==== Dataset excerpt

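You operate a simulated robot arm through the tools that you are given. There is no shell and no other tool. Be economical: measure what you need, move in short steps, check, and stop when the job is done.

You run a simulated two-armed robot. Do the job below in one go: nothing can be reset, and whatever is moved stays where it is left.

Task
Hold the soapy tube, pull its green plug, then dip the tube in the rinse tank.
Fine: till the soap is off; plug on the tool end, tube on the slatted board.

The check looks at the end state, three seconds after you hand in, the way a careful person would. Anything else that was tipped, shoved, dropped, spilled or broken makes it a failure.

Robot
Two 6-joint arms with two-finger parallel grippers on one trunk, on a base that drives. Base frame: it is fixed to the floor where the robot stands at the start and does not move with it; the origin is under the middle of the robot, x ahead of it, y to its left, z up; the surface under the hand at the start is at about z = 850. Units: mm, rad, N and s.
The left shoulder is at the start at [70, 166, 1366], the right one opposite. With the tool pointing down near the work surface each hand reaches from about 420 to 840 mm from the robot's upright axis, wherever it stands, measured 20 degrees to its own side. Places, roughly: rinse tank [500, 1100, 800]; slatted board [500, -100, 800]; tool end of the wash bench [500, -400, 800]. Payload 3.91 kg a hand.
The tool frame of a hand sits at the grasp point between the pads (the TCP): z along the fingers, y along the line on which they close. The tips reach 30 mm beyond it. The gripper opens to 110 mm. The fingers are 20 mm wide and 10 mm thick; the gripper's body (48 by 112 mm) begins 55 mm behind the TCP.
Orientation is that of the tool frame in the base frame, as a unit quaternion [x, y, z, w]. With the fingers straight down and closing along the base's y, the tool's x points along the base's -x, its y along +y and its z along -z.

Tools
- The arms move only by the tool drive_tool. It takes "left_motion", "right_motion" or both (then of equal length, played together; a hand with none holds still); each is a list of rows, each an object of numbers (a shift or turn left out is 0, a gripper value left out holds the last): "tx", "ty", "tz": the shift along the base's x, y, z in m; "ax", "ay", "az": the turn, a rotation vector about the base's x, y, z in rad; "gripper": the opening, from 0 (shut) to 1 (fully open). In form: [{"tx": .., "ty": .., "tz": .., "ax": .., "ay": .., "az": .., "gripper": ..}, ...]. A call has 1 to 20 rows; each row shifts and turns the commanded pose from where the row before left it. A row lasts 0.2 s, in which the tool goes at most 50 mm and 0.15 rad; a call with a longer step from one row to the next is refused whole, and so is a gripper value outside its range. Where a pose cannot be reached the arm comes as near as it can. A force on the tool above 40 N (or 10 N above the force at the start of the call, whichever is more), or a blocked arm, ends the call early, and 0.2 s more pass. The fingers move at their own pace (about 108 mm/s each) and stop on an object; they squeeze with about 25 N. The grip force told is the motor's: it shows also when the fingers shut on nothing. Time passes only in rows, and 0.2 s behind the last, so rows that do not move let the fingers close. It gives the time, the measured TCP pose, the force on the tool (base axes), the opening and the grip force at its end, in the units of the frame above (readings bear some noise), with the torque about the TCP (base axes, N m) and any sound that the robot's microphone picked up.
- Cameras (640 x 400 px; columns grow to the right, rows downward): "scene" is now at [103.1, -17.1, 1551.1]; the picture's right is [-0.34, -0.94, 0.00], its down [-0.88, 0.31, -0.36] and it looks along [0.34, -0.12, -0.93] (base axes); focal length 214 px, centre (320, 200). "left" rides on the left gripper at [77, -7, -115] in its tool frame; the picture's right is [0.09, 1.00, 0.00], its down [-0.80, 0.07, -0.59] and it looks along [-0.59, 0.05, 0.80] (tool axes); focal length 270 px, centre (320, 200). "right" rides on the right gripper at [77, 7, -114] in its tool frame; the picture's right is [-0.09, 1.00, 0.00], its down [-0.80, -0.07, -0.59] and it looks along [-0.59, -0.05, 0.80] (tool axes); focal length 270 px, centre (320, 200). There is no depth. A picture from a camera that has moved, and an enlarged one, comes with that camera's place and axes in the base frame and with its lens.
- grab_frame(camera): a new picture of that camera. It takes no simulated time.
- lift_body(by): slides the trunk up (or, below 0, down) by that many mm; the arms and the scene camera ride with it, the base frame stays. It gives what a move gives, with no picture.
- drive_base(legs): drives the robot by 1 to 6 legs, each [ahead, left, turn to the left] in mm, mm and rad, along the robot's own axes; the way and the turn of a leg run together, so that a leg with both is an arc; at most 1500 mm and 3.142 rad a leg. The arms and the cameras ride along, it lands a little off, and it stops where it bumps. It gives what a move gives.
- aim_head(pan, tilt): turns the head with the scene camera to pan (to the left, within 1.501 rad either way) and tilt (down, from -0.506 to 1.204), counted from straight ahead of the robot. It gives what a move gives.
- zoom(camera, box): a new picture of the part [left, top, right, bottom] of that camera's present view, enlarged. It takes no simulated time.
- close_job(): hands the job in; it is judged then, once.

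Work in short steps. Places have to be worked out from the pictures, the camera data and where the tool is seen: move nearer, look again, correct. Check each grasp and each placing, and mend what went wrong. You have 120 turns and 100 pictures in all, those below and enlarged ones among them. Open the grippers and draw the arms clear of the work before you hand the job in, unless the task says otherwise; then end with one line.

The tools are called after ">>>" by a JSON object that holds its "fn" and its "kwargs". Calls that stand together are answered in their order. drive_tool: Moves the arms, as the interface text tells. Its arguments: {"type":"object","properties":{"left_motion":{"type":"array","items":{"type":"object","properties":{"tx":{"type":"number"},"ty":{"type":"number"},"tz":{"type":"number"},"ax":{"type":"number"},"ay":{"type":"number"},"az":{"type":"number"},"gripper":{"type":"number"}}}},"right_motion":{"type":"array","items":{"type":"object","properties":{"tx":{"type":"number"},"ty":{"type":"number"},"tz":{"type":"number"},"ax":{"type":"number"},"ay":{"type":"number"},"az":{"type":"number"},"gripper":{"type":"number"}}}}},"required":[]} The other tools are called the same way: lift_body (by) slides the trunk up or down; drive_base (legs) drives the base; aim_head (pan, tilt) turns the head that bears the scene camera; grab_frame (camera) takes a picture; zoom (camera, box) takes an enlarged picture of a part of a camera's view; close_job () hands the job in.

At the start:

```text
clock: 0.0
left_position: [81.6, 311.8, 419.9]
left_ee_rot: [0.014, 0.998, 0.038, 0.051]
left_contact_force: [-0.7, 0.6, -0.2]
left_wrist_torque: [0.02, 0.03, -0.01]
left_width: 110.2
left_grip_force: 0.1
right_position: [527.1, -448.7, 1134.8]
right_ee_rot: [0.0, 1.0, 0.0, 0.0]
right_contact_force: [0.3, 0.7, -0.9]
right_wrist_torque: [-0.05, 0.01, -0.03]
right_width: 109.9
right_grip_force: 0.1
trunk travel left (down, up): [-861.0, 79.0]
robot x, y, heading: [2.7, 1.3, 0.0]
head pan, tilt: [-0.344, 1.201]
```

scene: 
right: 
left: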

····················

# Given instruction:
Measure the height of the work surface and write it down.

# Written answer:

========

# Given instruction:
Extend the reading passage, starting right after its last sentence.

==== Reading passage

The Iranian president has said internal politics both within Iran and the United States are making it difficult to reach a deal on the country's nuclear programme.
Speaking to Al Jazeera on the sidelines of a UN summit in New York reviewing the Nuclear Non-proliferation Treaty (NPT), Mahmoud Ahmadinejad said he and Barack Obama would have to refrain from "acting too hastily" to achieve progress.
Ahmadinejad said the November 2009 resolution "presented to the IAEA [International Atomic Energy Agency] against Iran in the presence of Mr Obama [US president] was a very negative, hasty action that had very negative repercussions in Iran".
"[The] resolution was not based on any legal or lawful framework but surely a political, politicised act ... It reduced public confidence in the [negotiation] process in Iran."
The resolution noted with "serious concern" that Iran had constructed a uranium enrichment facility at Qom in breach of its obligations to suspend all enrichment.
It added that Tehran's failure to notify the IAEA of the new facility until September 2009 was also inconsistent with Iran's obligations.
Hooman Majd, an Iranian-American writer, said Obama was under immense pressure to serve interest groups with respect to Iran's nuclear programme.
"I think a lot of Iranians would agree [with Ahmadinejad] - even on the reform side - that the US and Barack Obama, in particular, is under tremendous pressure by various interest groups to not deal with Iran or to deal with Iran differently," Majd told Al Jazeera.
He said there were those telling the president "not to negotiate because negotiation is fruitless in the minds of many - right-wing Americans, neocons and the Israeli lobby. There is all kinds of different areas where Obama has to be very careful".

========

# Written answer:
Ahmadinejad took centre stage at the opening of the month-long debate on how to stop the spread of nuclear weapons.
He set a defiant tone at the conference on Monday, saying that the US "has never respected any of its commitments" on nuclear weapons.
Washington, he said, had offered not "a single credible proof" to back claims that his country was developing nuclear weapons.
Iran insists it is enriching uranium for purposes of developing nuclear energy for civilian use, but the West suspects it is seeking to develop a nuclear bomb.
Al Jazeera's Kristen Saloomey, reporting from the summit, said: "We've seen sympathies for comments from Mahmoud Ahmadinejad from countries who themselves are pursuing nuclear technology for peaceful purposes and want to develop their nuclear reactors."
But she added that the US, which released previously classified statistics on the size of its nuclear arsenal as Ahmadinejad delivered his speech, had been praised for the move.
The US has 5,113 nuclear warheads in its stockpile, the defence department disclosed on Monday.
UN Security Council powers met on Tuesday to discuss ways to punish Tehran as a final document detailing ways to achieve goals of checking the spread of nuclear weapons was being drafted.
US officials have said they will be looking to isolate Iran and to produce an unofficial document calling for stricter enforcement of the NPT, which requires signatories to abandon nuclear weapons.
The document could be signed by the overwhelming majority of signatory countries, but because it requires a consensus of all parties - including Iran - it would be highly unlikely to censure Tehran and could block consensus, analysts said.
Our correspondent added that the "document ... calls on Israel to sign up and join the NPT. Israel is widely believed to have nuclear weapons but has not confirmed or denied their existence".
"By signing up to the NPT, they would be required to do that. Of course, other countries as well are being asked to do that - India and Pakistan are also nuclear states who have not joined the NPT," she said.
Ahmadinejad, who accused the US of not only using nuclear weapons but also threatening to use them, drew sharp criticism from Hillary Clinton, the US secretary of state.
She told delegates Iran was "flouting the rules" of the nonproliferation treaty with its suspect uranium enrichment programme.
"I hope that we can reach agreement in the Security Council on tough new sanctions," Clinton told reporters.
"I believe that is the only way to catch Iran's attention."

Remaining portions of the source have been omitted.